── Source material ──
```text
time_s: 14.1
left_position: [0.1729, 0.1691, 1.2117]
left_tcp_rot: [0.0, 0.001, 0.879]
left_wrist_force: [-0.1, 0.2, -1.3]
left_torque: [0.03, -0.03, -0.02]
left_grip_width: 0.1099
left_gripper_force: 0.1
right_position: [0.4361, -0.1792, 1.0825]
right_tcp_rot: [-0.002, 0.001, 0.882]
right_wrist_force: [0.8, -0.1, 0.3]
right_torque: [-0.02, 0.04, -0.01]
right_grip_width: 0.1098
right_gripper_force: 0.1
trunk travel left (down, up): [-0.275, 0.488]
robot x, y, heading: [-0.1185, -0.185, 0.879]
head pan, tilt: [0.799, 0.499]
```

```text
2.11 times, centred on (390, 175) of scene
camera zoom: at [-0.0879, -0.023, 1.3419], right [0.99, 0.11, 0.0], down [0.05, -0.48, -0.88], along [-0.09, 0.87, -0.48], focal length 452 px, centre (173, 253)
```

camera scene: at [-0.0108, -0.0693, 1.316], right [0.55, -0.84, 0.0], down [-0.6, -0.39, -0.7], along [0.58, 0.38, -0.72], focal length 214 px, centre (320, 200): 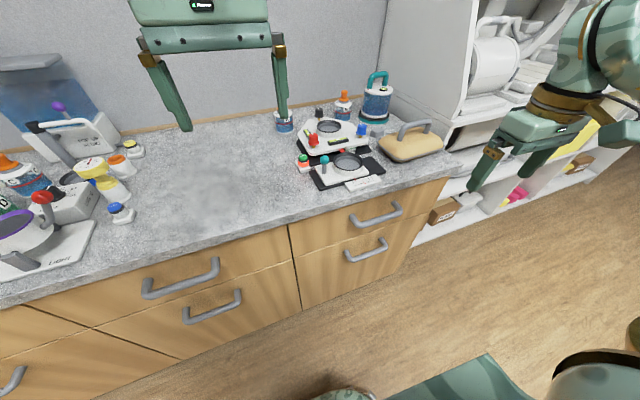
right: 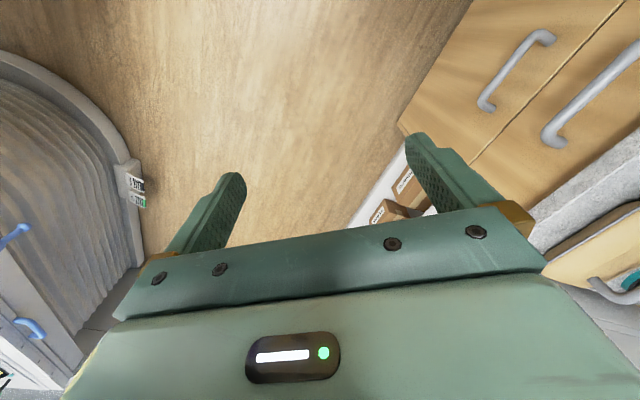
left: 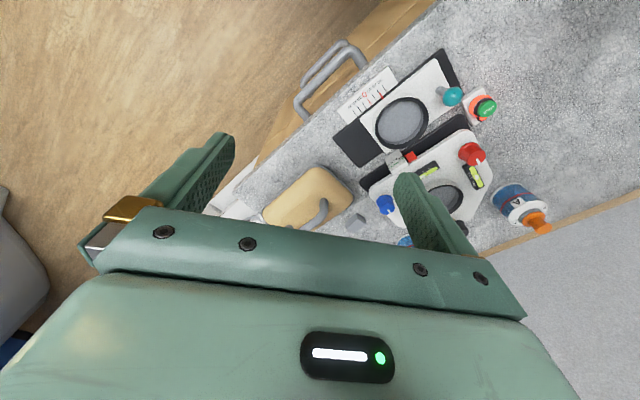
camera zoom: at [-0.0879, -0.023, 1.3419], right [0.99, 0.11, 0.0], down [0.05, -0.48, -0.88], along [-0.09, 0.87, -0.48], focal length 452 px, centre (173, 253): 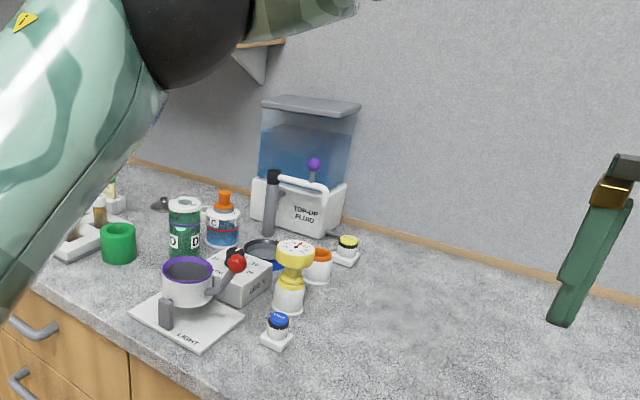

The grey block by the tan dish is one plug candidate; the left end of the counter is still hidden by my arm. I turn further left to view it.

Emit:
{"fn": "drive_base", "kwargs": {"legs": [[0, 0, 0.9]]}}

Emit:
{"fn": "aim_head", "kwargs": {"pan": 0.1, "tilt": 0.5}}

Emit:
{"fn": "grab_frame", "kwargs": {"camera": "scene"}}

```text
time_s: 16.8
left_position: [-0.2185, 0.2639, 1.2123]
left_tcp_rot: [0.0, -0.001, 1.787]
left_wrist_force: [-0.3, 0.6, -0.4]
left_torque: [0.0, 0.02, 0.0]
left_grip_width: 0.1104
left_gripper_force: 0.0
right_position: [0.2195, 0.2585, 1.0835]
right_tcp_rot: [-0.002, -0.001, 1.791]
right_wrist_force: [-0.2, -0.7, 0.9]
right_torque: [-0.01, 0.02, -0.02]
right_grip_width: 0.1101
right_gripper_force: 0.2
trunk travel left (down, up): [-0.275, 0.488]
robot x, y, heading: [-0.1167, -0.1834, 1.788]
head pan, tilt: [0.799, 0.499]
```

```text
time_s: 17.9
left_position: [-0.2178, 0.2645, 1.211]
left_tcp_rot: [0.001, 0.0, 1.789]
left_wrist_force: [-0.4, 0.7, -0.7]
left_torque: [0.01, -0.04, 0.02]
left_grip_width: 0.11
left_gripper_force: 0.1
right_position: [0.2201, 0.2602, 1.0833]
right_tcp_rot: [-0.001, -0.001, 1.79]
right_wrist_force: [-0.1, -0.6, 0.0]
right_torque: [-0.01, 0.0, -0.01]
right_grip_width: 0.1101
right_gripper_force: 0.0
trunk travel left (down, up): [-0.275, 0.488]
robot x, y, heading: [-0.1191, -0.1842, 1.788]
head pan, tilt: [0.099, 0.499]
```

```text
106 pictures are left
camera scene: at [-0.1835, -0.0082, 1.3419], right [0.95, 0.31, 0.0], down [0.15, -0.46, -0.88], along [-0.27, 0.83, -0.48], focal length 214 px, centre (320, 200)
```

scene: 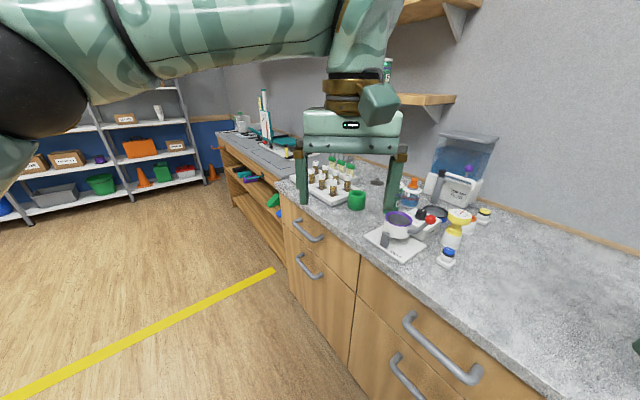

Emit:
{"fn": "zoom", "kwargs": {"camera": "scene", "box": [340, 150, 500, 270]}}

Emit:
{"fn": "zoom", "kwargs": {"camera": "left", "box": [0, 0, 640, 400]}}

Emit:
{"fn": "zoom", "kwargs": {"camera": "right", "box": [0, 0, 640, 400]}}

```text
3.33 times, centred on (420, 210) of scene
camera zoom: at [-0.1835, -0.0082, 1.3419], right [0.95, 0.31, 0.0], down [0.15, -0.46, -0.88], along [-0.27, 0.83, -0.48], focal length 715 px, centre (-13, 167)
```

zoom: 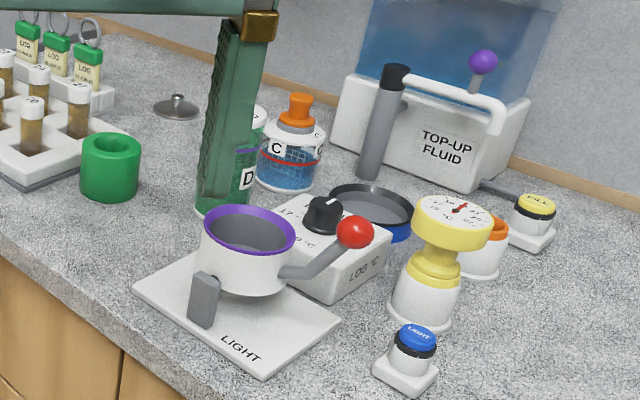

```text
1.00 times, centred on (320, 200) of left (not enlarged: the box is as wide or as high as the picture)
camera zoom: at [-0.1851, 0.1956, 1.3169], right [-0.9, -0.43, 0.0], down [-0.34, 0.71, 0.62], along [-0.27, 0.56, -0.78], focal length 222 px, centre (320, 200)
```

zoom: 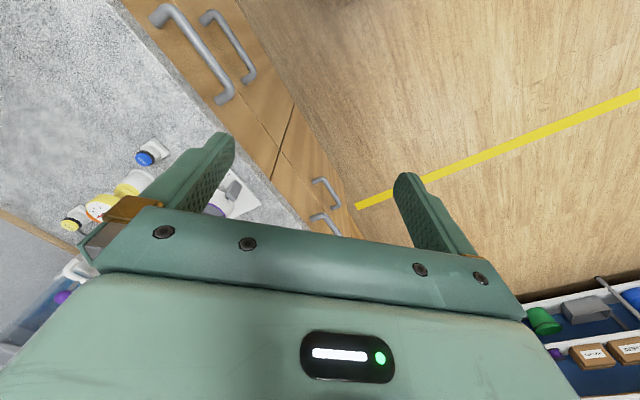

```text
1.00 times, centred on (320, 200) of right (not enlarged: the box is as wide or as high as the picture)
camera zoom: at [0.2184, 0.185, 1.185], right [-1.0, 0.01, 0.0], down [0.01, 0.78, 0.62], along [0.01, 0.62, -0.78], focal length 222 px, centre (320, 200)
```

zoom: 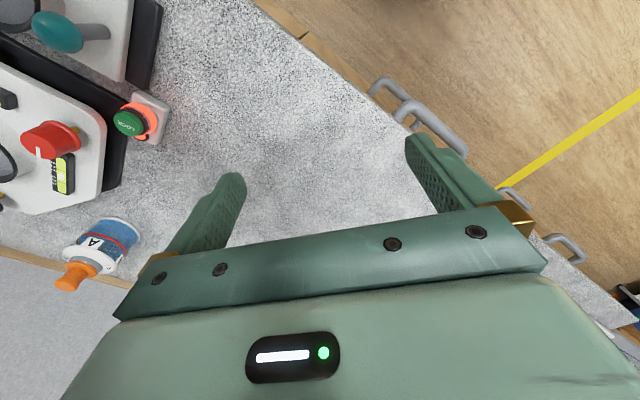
───
» Problem:
Please write out all of the material above without changing a word, and omit any pictures. Write them as strings in a JSON array, leaving out blank lines.

» Correct output:
[
  "```text",
  "time_s: 14.1",
  "left_position: [0.1729, 0.1691, 1.2117]",
  "left_tcp_rot: [0.0, 0.001, 0.879]",
  "left_wrist_force: [-0.1, 0.2, -1.3]",
  "left_torque: [0.03, -0.03, -0.02]",
  "left_grip_width: 0.1099",
  "left_gripper_force: 0.1",
  "right_position: [0.4361, -0.1792, 1.0825]",
  "right_tcp_rot: [-0.002, 0.001, 0.882]",
  "right_wrist_force: [0.8, -0.1, 0.3]",
  "right_torque: [-0.02, 0.04, -0.01]",
  "right_grip_width: 0.1098",
  "right_gripper_force: 0.1",
  "trunk travel left (down, up): [-0.275, 0.488]",
  "robot x, y, heading: [-0.1185, -0.185, 0.879]",
  "head pan, tilt: [0.799, 0.499]",
  "```",
  "```text",
  "2.11 times, centred on (390, 175) of scene",
  "camera zoom: at [-0.0879, -0.023, 1.3419], right [0.99, 0.11, 0.0], down [0.05, -0.48, -0.88], along [-0.09, 0.87, -0.48], focal length 452 px, centre (173, 253)",
  "```",
  "camera scene: at [-0.0108, -0.0693, 1.316], right [0.55, -0.84, 0.0], down [-0.6, -0.39, -0.7], along [0.58, 0.38, -0.72], focal length 214 px, centre (320, 200): ",
  "right: ",
  "left: ",
  "camera zoom: at [-0.0879, -0.023, 1.3419], right [0.99, 0.11, 0.0], down [0.05, -0.48, -0.88], along [-0.09, 0.87, -0.48], focal length 452 px, centre (173, 253): ",
  "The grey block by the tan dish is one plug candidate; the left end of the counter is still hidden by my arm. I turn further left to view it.",
  "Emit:",
  "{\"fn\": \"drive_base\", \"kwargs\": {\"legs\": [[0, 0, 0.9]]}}",
  "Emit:",
  "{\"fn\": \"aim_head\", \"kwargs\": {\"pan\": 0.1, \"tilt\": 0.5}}",
  "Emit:",
  "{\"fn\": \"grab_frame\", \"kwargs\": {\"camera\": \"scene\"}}",
  "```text",
  "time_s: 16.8",
  "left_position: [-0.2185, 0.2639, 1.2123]",
  "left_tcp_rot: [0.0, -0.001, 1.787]",
  "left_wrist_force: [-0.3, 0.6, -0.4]",
  "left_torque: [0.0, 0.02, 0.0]",
  "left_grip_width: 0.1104",
  "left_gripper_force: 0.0",
  "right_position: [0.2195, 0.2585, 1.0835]",
  "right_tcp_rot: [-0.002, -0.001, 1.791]",
  "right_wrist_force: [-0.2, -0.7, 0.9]",
  "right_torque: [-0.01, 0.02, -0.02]",
  "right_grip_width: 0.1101",
  "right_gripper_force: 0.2",
  "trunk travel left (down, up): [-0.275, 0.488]",
  "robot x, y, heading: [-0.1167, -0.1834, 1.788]",
  "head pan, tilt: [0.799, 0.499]",
  "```",
  "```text",
  "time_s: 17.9",
  "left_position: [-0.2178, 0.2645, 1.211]",
  "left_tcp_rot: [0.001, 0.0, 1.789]",
  "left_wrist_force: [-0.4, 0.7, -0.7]",
  "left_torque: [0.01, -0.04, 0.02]",
  "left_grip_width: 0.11",
  "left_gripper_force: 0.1",
  "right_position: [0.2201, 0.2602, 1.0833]",
  "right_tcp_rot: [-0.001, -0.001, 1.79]",
  "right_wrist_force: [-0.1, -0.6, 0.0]",
  "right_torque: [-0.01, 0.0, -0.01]",
  "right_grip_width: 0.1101",
  "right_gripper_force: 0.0",
  "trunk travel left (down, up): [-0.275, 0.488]",
  "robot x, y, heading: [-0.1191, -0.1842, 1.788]",
  "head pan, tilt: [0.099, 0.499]",
  "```",
  "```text",
  "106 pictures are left",
  "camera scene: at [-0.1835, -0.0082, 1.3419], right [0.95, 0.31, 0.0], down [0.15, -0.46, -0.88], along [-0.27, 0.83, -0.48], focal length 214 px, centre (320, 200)",
  "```",
  "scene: ",
  "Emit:",
  "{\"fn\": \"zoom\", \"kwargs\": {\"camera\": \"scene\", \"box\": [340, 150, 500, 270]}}",
  "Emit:",
  "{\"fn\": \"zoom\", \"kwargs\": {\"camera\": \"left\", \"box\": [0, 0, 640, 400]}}",
  "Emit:",
  "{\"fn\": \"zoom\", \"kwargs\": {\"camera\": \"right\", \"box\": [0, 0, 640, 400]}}",
  "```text",
  "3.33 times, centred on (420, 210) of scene",
  "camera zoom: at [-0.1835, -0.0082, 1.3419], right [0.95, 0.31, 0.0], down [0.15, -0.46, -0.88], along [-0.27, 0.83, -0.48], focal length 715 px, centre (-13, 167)",
  "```",
  "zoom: ",
  "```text",
  "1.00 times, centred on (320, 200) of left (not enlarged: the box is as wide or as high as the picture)",
  "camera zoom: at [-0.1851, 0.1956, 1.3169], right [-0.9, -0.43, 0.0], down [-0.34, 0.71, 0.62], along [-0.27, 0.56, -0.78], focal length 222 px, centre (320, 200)",
  "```",
  "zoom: ",
  "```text",
  "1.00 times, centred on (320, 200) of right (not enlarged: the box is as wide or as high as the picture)",
  "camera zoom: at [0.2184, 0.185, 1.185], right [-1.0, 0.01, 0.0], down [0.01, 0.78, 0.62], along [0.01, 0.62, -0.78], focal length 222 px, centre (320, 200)",
  "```",
  "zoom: "
]